▶ _Provided material_:
········
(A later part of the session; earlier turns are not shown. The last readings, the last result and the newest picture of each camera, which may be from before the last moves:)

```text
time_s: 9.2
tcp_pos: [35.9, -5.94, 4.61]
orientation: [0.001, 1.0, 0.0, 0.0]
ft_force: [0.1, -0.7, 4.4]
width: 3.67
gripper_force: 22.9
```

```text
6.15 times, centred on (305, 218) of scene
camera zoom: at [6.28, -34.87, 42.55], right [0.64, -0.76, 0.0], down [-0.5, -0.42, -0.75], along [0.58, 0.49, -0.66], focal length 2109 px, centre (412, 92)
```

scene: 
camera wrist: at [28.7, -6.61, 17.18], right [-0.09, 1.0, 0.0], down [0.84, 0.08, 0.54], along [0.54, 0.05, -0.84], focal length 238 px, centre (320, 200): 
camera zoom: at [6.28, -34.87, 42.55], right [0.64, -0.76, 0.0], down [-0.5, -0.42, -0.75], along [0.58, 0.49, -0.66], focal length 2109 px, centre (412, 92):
········
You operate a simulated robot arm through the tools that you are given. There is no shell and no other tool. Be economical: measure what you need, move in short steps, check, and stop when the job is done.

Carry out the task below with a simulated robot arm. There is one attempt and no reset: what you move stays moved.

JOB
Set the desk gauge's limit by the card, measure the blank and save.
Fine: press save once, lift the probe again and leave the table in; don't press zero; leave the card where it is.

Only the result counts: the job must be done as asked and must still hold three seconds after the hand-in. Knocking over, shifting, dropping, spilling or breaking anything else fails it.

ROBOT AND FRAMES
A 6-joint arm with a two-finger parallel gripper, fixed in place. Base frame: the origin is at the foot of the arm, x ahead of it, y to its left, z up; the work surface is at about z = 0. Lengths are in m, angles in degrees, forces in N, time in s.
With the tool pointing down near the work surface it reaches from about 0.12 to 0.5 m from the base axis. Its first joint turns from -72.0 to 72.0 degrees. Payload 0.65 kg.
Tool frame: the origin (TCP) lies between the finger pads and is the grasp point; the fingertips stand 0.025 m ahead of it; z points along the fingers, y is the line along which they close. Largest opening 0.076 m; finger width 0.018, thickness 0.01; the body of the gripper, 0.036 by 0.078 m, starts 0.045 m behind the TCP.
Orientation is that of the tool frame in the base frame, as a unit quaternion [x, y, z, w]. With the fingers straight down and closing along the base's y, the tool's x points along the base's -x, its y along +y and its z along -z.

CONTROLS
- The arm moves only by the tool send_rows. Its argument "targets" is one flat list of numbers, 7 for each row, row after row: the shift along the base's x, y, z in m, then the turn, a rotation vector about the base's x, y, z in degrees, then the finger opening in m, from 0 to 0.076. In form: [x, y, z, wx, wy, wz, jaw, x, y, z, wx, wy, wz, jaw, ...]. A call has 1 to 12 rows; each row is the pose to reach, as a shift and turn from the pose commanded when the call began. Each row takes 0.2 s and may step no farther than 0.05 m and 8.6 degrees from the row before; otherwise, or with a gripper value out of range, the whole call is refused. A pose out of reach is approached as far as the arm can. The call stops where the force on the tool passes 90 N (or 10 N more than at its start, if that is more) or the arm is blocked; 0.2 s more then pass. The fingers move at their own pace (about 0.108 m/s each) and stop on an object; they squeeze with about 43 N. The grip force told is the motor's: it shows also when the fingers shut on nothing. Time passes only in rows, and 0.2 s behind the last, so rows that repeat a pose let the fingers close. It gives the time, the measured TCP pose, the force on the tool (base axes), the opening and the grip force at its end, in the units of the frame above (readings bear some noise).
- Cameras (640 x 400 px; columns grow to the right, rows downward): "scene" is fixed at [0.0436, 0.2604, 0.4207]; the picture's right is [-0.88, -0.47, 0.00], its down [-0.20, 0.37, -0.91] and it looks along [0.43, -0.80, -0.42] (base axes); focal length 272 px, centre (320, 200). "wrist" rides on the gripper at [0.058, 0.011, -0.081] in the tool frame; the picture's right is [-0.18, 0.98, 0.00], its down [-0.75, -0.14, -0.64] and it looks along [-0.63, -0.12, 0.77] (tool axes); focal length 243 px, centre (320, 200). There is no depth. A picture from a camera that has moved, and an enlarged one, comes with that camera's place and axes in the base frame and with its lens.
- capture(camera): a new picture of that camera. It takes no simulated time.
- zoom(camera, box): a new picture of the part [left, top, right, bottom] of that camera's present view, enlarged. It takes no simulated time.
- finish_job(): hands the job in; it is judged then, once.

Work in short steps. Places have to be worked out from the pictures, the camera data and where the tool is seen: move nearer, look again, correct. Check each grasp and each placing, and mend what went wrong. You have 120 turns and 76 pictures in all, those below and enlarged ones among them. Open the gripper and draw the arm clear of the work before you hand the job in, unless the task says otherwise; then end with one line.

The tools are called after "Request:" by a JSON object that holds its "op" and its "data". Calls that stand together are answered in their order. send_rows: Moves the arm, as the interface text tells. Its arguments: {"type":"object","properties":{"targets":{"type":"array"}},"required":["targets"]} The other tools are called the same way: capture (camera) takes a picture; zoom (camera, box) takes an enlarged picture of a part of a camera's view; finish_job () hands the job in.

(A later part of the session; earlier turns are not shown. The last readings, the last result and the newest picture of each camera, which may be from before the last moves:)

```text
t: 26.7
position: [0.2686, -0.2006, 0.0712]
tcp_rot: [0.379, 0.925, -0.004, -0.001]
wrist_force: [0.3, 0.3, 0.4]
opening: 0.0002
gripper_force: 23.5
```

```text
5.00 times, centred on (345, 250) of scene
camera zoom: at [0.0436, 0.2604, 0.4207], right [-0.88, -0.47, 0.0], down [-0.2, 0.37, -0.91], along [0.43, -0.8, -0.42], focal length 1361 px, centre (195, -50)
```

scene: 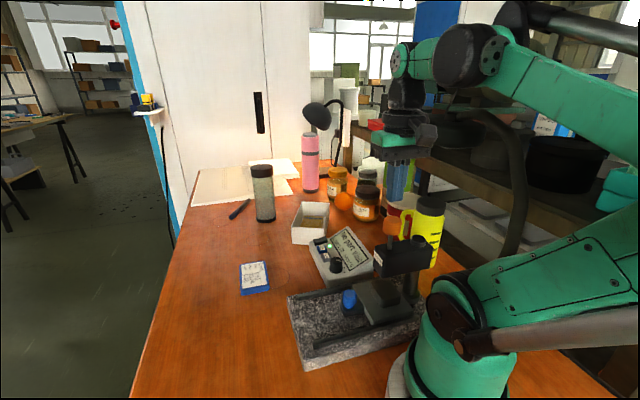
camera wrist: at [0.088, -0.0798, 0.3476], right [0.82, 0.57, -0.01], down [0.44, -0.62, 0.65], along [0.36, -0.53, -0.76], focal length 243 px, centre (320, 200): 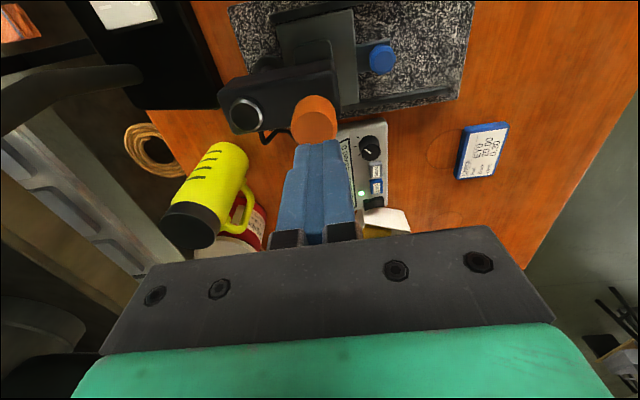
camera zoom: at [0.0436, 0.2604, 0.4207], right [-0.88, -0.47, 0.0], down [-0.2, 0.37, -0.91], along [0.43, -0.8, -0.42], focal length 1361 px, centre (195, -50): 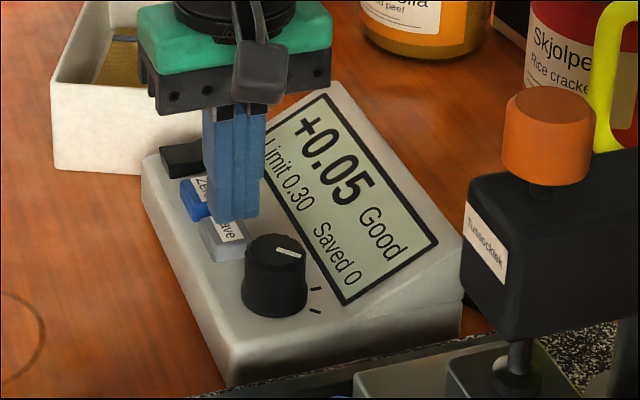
········
▶ _Work to do_: Return exactly the lines from the line that has "Fine: press save" to the line that has "Tool frame: the", both of them included.

▶ _Exercise solution_:
Fine: press save once, lift the probe again and leave the table in; don't press zero; leave the card where it is.

Only the result counts: the job must be done as asked and must still hold three seconds after the hand-in. Knocking over, shifting, dropping, spilling or breaking anything else fails it.

ROBOT AND FRAMES
A 6-joint arm with a two-finger parallel gripper, fixed in place. Base frame: the origin is at the foot of the arm, x ahead of it, y to its left, z up; the work surface is at about z = 0. Lengths are in m, angles in degrees, forces in N, time in s.
With the tool pointing down near the work surface it reaches from about 0.12 to 0.5 m from the base axis. Its first joint turns from -72.0 to 72.0 degrees. Payload 0.65 kg.
Tool frame: the origin (TCP) lies between the finger pads and is the grasp point; the fingertips stand 0.025 m ahead of it; z points along the fingers, y is the line along which they close. Largest opening 0.076 m; finger width 0.018, thickness 0.01; the body of the gripper, 0.036 by 0.078 m, starts 0.045 m behind the TCP.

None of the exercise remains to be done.